◆ PASSAGE GIVEN:
My dad’s birthday was on March 10. Before I started doing the important inner work required for healing I would have likely been anxiously anticipating it all week, and likely would have spent most of the day in bed. But his birthday day came, and it was soft. Then it left with the same gentility, and I am forever thankful and deeply grateful it is so.
Now that he’s gone, I can say with certitude that we have a much better relationship than we did when he was alive. Now, without all the fleshy trappings of this human beingness, I’m able to talk to him in ways I never could when he was here. Now that he’s returned to Love, I’m able to remember his love in new ways.
Take for instance this picture of us riding The Beast, an old wooden roller coaster at King’s Island in Ohio.

This was taken right at the moment of the ride’s biggest drop. I wanted to put my hands up like the big kids did but I was afraid I was going to fall out of my seat. Thinking I’d be sneaky, I gripped the back of my seat. Unbeknownst to me, my cowardice would be captured in this pic.
Despite that, there are two things about this pic that fill me with delight.
The first is the guy right behind the childhood version of me absolutely losing his mind.
The second I didn’t discover until almost 30 years after this pic had been taken. I have it on my ancestral altar and I spend time every morning and night greeting my ancestors and basically thanking them for getting me here.
It was during one such veneration when I noticed something new about the pic. I’d always looked at this photo with a kind of embarrassment. I remember with striking clarity thinking I was being oh-so-sneaky grabbing the back of my seat. I wanted to have fun, and let go, but my worry kept me holding on. Maybe I was feeling particularly loving that day because for the first time I noticed my dad’s arm was stretched across me, holding me down.
And I don’t remember that. I remember the fear and the smug cleverness and the eventual devastation at seeing my ruse revealed. But I have no memory of my dad protecting me.
Kneeling before my ancestral altar, looking at the old faded photograph, I realized I never had any reason to worry. He had me.
And I know he still does.
I dreamt about him two weeks before his birthday. In it, I was at my friend’s birthday bash watching a documentary homeless people.
(Because nothing says celebration like watching a documentary about how our capitalist society is failing half a million Americans.)
Anyway, he was featured in the end credits. He was one of the people who had been given a second chance through some program. He was going to turn his life around.

◆ REQUIRED TASK 1: Write out the passage given from "This was taken" to "me with delight.", both included.
◆ REQUIRED TASK 2: Give the continuation of the passage given.

◆ MATERIAL:

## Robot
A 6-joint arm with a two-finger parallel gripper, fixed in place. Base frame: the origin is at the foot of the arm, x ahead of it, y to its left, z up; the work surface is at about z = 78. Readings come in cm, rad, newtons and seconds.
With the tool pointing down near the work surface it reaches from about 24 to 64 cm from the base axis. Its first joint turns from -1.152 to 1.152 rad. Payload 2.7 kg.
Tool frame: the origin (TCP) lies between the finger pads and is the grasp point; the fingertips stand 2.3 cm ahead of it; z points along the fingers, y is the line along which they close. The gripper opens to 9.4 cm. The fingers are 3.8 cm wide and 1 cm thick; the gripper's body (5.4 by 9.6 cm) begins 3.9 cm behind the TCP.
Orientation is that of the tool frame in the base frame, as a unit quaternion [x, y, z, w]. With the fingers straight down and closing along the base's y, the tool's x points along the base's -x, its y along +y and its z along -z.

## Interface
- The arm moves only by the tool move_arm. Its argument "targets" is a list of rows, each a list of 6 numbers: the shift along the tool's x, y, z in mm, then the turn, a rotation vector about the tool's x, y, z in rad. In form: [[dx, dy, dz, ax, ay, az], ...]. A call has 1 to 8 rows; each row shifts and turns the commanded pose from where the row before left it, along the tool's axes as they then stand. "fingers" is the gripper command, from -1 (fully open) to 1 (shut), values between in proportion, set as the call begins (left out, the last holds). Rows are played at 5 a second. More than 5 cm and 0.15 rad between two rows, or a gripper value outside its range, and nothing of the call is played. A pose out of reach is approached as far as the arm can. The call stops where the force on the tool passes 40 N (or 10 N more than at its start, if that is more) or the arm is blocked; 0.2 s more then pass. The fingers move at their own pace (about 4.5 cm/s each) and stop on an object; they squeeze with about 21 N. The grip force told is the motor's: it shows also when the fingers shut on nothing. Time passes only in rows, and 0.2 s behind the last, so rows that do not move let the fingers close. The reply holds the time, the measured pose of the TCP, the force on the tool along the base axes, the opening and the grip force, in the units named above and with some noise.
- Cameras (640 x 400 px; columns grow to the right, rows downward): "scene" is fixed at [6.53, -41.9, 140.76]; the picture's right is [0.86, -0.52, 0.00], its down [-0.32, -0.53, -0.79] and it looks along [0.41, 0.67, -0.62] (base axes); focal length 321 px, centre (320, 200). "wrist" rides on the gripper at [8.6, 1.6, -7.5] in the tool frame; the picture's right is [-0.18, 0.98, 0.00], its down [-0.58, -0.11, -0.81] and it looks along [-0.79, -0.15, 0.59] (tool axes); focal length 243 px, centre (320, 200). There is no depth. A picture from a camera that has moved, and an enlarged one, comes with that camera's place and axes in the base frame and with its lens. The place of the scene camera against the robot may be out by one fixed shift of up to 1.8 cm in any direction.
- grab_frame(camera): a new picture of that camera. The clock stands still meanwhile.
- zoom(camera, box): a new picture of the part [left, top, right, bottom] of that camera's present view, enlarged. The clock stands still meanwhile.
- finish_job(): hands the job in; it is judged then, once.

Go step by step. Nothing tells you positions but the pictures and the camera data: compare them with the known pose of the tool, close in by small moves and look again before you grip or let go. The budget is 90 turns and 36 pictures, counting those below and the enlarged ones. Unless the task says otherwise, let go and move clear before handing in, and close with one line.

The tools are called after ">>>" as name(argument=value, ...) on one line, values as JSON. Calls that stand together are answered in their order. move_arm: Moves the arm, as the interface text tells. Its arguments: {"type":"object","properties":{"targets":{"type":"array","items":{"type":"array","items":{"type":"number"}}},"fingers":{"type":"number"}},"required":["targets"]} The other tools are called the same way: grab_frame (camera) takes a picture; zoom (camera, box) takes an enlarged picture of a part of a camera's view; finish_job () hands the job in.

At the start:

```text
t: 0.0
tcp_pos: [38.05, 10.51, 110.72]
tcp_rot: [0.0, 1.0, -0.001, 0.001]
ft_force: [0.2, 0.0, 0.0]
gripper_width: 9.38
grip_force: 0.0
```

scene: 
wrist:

◆ EXPECTED OUTPUT 1:
This was taken right at the moment of the ride’s biggest drop. I wanted to put my hands up like the big kids did but I was afraid I was going to fall out of my seat. Thinking I’d be sneaky, I gripped the back of my seat. Unbeknownst to me, my cowardice would be captured in this pic.
Despite that, there are two things about this pic that fill me with delight.

◆ EXPECTED OUTPUT 2:
I woke up sad, and I realized that he may have been homeless before he died and I wouldn’t have known. I’ve briefly mentioned before how he sustained a brain injury that tore our family apart. He had tried to reach out a few times before he died, but I hadn’t done enough of that inner healing to meet him halfway.
So right after waking, in that ephemeral place between sleep and awake, I did some healing work. I sent that version of me in the dream all the love that I could. This is also a neat trick to try if you’re resolving past trauma. Sometimes I feel the love come right back to me in the present. Then, I go back to sleep, or go about the rest of my day.
But lying there in bed at 3:30 in the morning I didn’t feel anything coming back.
That made me sad in a different way.
So I tried again, putting all thoughts of me being a failure at loving myself out of my mind. It was like reaching out expecting to touch the vastness of air and bumping into a cold concrete wall before ever fully extending your arm.
I stopped, mostly because I didn’t want to make myself sadder. I took solace in the fact that I was at least keeping up with my practice, and even though I didn’t feel my love come back, I knew that it would at some point.
Then I remembered another part of the dream.
Right before the version of me in the dream realized he was watching his dad, he was transported into the documentary. The sun was setting, and it was warm like autumn. He was uphill a ways from his dad, and as the golden hour shone on the crushing sadness of loss a haiku came to him.
Lying in my bed, I wrote it down:

in one hundred hugs
but their arms will never be yours
Happy (belated) birthday, dad.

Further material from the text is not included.